►

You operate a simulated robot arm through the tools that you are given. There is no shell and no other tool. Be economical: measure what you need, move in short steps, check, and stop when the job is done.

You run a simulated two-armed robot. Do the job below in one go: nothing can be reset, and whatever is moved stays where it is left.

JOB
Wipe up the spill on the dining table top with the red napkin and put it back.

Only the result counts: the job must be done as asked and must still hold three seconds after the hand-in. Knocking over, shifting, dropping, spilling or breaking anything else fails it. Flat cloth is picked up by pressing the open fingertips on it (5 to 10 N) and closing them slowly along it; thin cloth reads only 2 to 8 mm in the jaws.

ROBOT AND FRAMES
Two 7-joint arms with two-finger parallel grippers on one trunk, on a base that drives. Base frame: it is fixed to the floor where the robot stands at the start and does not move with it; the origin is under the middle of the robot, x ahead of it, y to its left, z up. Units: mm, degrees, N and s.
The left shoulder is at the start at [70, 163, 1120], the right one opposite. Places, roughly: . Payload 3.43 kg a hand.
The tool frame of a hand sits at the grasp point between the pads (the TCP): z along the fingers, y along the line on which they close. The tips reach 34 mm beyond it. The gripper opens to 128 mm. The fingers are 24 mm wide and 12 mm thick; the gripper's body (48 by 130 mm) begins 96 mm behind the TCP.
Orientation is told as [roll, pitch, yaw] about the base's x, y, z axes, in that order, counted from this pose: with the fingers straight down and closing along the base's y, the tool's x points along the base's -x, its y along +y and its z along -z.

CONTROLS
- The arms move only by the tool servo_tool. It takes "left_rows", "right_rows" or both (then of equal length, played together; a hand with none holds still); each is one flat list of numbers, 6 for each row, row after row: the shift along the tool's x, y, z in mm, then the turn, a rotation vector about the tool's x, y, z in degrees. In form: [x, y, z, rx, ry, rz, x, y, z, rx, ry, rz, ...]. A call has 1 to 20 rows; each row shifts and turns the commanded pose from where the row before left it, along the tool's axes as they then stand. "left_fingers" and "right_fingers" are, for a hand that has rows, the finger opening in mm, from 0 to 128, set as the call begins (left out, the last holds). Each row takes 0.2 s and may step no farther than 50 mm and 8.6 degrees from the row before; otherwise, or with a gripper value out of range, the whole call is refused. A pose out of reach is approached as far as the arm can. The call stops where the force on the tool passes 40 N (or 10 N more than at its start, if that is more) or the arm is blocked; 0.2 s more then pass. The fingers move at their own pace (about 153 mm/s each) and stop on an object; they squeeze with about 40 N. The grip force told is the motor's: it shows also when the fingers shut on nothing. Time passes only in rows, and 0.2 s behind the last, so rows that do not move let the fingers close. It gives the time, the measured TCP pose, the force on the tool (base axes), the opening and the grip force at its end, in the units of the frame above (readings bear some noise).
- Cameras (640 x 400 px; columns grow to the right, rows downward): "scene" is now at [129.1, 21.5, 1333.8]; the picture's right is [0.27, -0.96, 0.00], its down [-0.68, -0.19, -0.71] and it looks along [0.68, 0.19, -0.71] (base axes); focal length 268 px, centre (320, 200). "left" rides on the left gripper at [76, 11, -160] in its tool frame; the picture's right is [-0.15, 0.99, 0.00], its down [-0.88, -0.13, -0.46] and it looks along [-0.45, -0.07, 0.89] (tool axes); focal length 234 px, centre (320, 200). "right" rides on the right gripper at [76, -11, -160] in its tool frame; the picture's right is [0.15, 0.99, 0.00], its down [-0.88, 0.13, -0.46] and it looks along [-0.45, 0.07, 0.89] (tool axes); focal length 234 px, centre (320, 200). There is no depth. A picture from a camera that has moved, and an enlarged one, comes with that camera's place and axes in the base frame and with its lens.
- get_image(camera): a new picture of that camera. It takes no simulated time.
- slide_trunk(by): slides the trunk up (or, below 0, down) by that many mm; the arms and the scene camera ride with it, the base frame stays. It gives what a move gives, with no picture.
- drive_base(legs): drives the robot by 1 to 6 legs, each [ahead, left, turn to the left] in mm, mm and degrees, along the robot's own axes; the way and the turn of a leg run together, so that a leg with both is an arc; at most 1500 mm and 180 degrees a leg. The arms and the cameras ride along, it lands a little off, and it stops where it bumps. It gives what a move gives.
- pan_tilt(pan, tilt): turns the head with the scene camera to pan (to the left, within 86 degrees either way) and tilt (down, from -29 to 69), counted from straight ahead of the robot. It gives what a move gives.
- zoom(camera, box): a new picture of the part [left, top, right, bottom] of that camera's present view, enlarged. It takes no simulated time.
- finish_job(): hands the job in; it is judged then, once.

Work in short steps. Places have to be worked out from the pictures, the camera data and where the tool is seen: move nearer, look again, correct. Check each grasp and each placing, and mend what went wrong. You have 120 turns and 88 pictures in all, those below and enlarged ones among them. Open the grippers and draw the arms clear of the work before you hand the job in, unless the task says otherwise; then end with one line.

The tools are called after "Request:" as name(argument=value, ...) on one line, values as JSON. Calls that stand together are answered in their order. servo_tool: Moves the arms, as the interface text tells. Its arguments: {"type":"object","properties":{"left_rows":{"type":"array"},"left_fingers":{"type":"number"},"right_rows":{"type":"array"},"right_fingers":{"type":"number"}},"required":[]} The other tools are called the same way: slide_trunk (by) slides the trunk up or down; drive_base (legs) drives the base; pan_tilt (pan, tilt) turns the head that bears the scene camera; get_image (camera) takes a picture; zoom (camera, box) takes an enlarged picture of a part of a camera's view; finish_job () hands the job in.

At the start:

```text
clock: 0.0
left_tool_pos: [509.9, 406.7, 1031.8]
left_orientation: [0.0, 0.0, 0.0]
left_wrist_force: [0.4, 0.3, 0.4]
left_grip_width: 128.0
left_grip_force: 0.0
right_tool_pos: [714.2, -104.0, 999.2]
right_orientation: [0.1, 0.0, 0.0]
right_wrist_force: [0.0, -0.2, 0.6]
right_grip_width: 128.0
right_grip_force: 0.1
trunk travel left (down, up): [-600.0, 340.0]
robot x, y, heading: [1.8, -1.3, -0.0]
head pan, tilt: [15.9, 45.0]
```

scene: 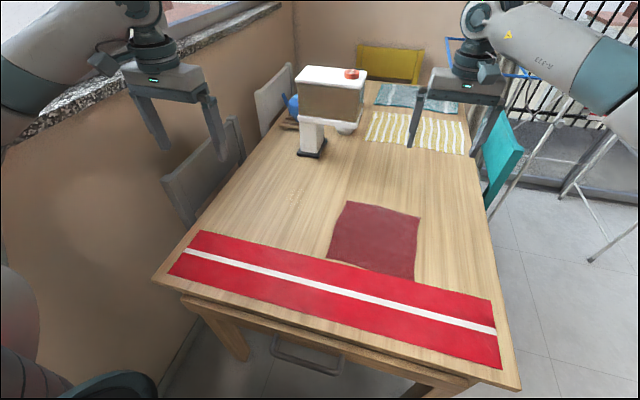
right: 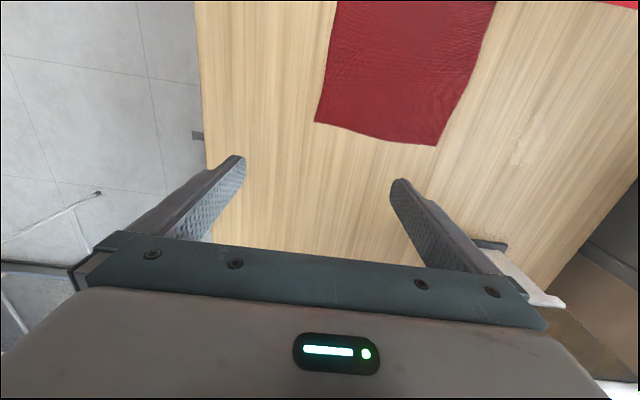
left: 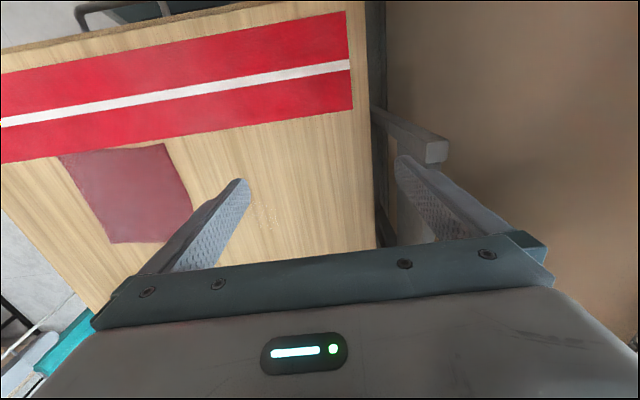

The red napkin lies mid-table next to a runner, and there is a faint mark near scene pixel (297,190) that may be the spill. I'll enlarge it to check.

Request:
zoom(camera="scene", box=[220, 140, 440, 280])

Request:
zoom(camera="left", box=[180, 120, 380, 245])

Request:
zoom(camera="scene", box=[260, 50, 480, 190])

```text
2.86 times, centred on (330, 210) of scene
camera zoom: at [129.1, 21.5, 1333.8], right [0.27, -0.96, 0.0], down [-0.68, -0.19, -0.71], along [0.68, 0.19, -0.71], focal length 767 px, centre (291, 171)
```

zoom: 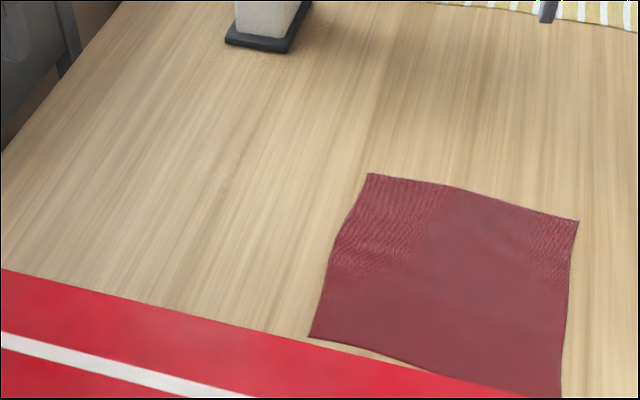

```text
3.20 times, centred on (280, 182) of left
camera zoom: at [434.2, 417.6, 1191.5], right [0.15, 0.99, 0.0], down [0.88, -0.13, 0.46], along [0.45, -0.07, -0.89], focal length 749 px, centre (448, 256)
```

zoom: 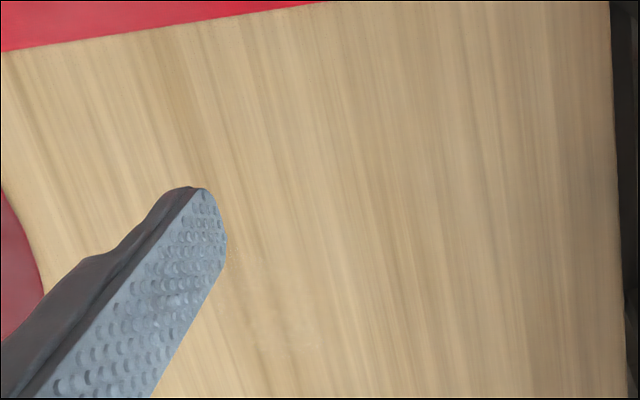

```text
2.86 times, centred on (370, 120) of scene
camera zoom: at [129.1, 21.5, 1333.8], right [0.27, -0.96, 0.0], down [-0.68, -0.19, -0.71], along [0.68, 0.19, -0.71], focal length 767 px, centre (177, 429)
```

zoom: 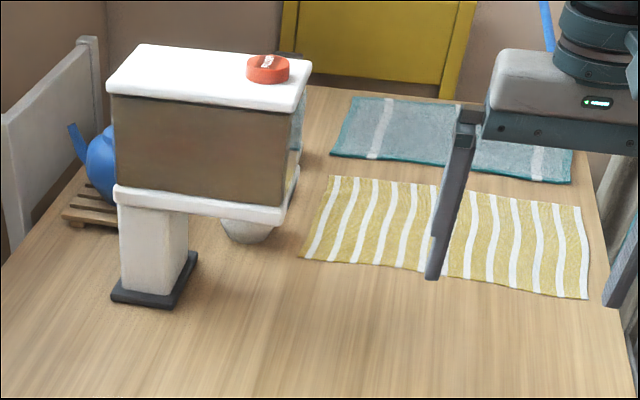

◄

— TASK TO COMPLETE —
Every line holding "slides" should be copied out.

— TASK RESPONSE —
- slide_trunk(by): slides the trunk up (or, below 0, down) by that many mm; the arms and the scene camera ride with it, the base frame stays. It gives what a move gives, with no picture.
The tools are called after "Request:" as name(argument=value, ...) on one line, values as JSON. Calls that stand together are answered in their order. servo_tool: Moves the arms, as the interface text tells. Its arguments: {"type":"object","properties":{"left_rows":{"type":"array"},"left_fingers":{"type":"number"},"right_rows":{"type":"array"},"right_fingers":{"type":"number"}},"required":[]} The other tools are called the same way: slide_trunk (by) slides the trunk up or down; drive_base (legs) drives the base; pan_tilt (pan, tilt) turns the head that bears the scene camera; get_image (camera) takes a picture; zoom (camera, box) takes an enlarged picture of a part of a camera's view; finish_job () hands the job in.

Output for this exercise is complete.